Exercise instructions:
- A) What does the page extract say from "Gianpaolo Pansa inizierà" through "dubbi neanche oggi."? Give the exact wording.
- B) I need the page extract continued from the place where it stops.
** start Page extract **
Gianpaolo Pansa inizierà domani la sua collaborazione con 'Libero'. L'editorialista, comunque, continuerà a curare il 'Bestiario' sul 'Riformista'. La notizia è stata diffusa dal quotidiano diretto da Maurizio Belpietro.
Credo che abbia sofferto gli attacchi virulenti che ha subìto da sinistra per quella sua smania revisionista sulla Resistenza e non si riconosca più in questa parte politica. Dubito fortemente che la sua collaborazione con Libero significhi passare armi e bagagli alla destra. Ma vedremo cosa scriverà e poi giudicheremo. Comprerò quest'ultimo suo libro. Carte false, citato dal buon Frank, è un libro bellissimo sul giornalismo. Giampaolo Pansa rimane un giornalista dalla schiena dritta. Su questo non ho dubbi neanche oggi.
Io ho appena finito di leggere "Il revisionista", e alcuni episodi sui partigiani che uccidevano i fascisti non le conoscevo. Pansa da anni porta avanti la sua battaglia revisionista ed è una sua scelta, ma da qui a passare a Libero e da Belpietro ci vuole una bel pelo sullo stomaco...
** end Page extract **
** start Dataset excerpts **
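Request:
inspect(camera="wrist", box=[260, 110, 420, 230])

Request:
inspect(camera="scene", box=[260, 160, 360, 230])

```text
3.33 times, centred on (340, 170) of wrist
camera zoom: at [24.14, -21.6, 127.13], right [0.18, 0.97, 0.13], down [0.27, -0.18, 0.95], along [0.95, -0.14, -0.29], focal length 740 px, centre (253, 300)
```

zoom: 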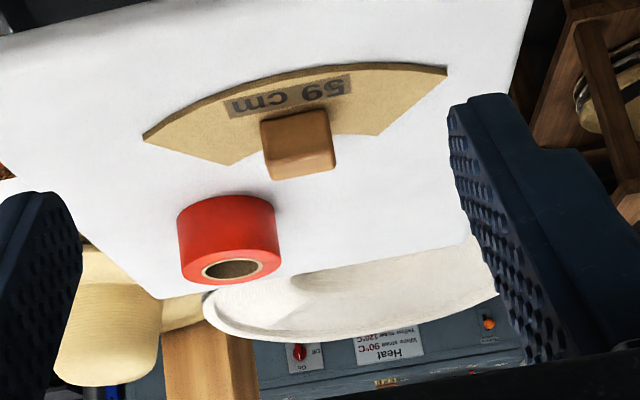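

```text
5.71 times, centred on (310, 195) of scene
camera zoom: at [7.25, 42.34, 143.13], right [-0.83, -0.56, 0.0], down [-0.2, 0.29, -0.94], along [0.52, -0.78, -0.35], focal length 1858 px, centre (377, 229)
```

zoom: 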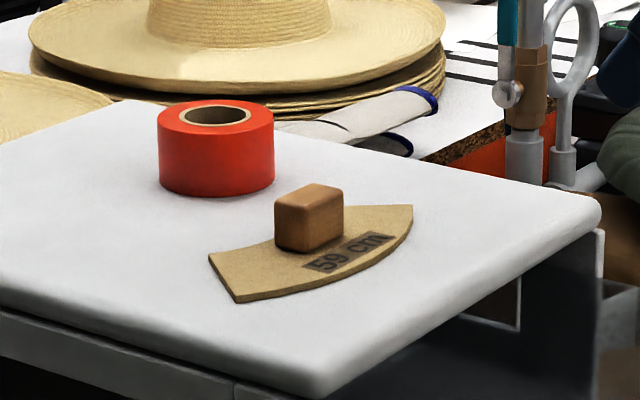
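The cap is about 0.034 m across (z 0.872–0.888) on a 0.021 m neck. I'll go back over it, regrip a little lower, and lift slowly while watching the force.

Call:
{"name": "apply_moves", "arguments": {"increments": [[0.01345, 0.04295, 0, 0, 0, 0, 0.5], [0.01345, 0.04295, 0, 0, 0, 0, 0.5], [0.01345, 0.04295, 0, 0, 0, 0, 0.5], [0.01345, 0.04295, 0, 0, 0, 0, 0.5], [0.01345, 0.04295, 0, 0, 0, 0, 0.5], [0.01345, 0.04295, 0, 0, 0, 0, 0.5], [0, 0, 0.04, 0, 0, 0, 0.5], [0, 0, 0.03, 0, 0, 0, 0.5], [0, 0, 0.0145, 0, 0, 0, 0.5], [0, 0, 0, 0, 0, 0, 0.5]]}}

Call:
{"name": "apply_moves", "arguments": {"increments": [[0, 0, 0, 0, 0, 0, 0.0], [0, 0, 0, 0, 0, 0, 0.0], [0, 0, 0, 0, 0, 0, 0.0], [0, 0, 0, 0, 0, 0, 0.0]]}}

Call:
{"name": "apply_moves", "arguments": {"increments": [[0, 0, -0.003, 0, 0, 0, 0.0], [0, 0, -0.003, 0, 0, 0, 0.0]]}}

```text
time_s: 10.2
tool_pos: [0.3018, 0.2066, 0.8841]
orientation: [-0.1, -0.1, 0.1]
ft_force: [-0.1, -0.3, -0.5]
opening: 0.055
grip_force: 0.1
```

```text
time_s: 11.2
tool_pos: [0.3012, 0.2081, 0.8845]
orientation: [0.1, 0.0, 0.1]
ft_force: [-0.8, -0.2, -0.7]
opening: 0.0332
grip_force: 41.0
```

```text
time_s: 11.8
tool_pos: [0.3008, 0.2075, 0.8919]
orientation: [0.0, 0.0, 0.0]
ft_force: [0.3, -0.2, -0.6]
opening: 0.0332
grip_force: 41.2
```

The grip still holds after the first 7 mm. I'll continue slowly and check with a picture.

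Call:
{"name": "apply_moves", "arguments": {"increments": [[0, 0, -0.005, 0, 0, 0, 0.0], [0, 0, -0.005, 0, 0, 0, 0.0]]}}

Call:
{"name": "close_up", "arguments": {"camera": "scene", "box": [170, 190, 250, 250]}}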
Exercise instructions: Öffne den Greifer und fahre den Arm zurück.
** end Dataset excerpts **
Responses for each task:
- A)
Gianpaolo Pansa inizierà domani la sua collaborazione con 'Libero'. L'editorialista, comunque, continuerà a curare il 'Bestiario' sul 'Riformista'. La notizia è stata diffusa dal quotidiano diretto da Maurizio Belpietro.
Credo che abbia sofferto gli attacchi virulenti che ha subìto da sinistra per quella sua smania revisionista sulla Resistenza e non si riconosca più in questa parte politica. Dubito fortemente che la sua collaborazione con Libero significhi passare armi e bagagli alla destra. Ma vedremo cosa scriverà e poi giudicheremo. Comprerò quest'ultimo suo libro. Carte false, citato dal buon Frank, è un libro bellissimo sul giornalismo. Giampaolo Pansa rimane un giornalista dalla schiena dritta. Su questo non ho dubbi neanche oggi.

- B)
Chiaramente la domanda era retorica, nel senso che non riuscirei mai a gettare libri e, comunque, quelli citati rappresentavano il periodo migliore del giornalista assieme ad altri scritti nel periodo (penso anche all'introvabile "Comprati e venduti"). Sui romanzi successivi mi veniva il dubbio (e comunque non credo li leggerò). A differenza del primo del genere "Ma l'amore no" che comunque mi piacque e gli scrissi pure per fargli i complimenti. E lui rispose telefonandomi dall'Espresso di cui era vicedirettore all'epoca. Si schernì, definendosi uno scrittore della domenica e volle anche sapere un po' di me, invitandomi pure a ricontattarlo in seguito. Cosa che per vari motivi non attuai. Ne ricavai una favorevole impressione, perchè non mi aspettavo certo che mi telefonasse. E' il Pansa ossessionato dai partigiani "sanguinari" che respingo (gli armadi della vergogna delle stragi naziste rimasti chiusi fino a pochi anni fa e ancora da esaminare a fondo). Poi, come scrive Barbapapà, si giudicherà per ciò che scriverà, ma questo saltare di sponda, restando però ancorato anche al "Riformista" che non è esattamente come "Libero", a generare scetticismo e garantire, come scrive il padrone di casa, che ci vuole una foresta di peli sullo stomaco.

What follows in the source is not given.